## Written problem
Repeat, please, only the lines from the top of the data down to the line with "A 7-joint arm"; include both of those lines.
◆ ◆ ◆ ◆ ◆
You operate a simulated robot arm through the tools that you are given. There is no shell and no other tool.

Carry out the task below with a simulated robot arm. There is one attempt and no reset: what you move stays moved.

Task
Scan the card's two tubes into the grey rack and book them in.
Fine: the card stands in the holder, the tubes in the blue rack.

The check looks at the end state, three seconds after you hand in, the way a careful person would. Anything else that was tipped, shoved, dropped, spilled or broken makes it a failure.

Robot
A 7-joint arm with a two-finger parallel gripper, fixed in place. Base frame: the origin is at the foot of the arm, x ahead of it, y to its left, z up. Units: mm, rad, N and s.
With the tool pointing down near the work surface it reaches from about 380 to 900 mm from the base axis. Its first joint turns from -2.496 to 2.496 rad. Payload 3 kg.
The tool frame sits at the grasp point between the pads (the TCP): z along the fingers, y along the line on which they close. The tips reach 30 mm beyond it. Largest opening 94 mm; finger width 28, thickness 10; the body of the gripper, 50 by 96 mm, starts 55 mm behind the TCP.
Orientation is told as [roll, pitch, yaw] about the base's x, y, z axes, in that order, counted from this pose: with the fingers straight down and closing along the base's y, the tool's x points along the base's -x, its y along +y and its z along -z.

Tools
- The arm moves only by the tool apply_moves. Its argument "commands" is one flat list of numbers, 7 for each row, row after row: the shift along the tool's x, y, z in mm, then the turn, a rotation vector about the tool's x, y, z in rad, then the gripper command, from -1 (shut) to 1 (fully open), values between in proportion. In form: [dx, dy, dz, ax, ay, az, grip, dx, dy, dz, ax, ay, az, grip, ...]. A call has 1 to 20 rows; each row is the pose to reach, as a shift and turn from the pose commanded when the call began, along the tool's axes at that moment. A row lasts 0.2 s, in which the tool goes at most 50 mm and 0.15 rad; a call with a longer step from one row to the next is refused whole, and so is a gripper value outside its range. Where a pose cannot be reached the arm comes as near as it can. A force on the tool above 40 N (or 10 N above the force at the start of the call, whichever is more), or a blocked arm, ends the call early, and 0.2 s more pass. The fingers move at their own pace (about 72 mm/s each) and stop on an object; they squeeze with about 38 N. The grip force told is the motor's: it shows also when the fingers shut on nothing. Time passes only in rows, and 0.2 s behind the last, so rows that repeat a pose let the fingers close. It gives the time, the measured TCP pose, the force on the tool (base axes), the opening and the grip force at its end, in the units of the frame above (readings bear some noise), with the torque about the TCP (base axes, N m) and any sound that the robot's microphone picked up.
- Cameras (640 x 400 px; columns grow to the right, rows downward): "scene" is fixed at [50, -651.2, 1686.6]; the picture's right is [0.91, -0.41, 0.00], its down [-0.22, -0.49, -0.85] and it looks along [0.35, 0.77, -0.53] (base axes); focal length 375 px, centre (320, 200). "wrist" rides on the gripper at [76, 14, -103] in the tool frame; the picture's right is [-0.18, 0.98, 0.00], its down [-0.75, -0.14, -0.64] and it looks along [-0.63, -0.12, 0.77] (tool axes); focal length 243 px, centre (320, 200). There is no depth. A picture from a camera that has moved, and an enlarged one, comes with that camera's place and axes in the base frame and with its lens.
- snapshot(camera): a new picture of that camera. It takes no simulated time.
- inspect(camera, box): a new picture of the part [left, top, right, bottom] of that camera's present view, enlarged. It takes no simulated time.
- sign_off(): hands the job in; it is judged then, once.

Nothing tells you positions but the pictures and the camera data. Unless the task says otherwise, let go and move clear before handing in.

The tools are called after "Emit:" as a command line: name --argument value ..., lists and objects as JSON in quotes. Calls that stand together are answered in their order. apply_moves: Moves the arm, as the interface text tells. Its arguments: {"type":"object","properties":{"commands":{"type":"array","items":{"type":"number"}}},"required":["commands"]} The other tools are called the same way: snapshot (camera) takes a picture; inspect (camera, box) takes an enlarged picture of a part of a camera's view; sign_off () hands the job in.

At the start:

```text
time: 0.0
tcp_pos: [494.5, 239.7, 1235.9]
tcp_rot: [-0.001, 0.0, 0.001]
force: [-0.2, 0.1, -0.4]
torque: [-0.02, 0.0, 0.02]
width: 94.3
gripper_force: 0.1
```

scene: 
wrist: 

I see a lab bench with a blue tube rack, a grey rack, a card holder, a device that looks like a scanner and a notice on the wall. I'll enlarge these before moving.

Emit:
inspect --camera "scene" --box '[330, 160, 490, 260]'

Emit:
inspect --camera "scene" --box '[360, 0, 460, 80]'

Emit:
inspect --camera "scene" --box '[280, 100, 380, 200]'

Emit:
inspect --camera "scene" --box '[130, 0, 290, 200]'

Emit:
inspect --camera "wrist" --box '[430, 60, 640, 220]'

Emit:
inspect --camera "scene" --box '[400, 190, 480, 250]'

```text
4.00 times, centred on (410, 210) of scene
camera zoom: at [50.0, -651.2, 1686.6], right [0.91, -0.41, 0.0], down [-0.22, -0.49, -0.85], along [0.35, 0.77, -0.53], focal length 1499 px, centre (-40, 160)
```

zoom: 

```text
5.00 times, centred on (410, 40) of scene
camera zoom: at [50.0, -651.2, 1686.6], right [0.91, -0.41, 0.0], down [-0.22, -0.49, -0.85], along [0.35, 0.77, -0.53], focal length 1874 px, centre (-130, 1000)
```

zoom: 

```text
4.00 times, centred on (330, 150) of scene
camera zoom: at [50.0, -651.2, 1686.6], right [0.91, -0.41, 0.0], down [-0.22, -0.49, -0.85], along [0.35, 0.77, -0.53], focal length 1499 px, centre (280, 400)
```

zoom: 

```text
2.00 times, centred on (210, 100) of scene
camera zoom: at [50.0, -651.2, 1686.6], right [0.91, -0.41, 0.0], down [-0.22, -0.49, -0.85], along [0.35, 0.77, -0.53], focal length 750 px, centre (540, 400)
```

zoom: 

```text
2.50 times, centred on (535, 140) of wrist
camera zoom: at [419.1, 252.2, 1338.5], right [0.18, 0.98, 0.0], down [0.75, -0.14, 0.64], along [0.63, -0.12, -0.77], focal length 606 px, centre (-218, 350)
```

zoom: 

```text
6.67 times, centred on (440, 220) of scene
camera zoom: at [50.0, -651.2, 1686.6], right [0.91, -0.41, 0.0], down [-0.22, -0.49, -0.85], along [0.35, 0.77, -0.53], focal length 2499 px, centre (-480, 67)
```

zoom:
◆ ◆ ◆ ◆ ◆
## Complete answer
You operate a simulated robot arm through the tools that you are given. There is no shell and no other tool.

Carry out the task below with a simulated robot arm. There is one attempt and no reset: what you move stays moved.

Task
Scan the card's two tubes into the grey rack and book them in.
Fine: the card stands in the holder, the tubes in the blue rack.

The check looks at the end state, three seconds after you hand in, the way a careful person would. Anything else that was tipped, shoved, dropped, spilled or broken makes it a failure.

Robot
A 7-joint arm with a two-finger parallel gripper, fixed in place. Base frame: the origin is at the foot of the arm, x ahead of it, y to its left, z up. Units: mm, rad, N and s.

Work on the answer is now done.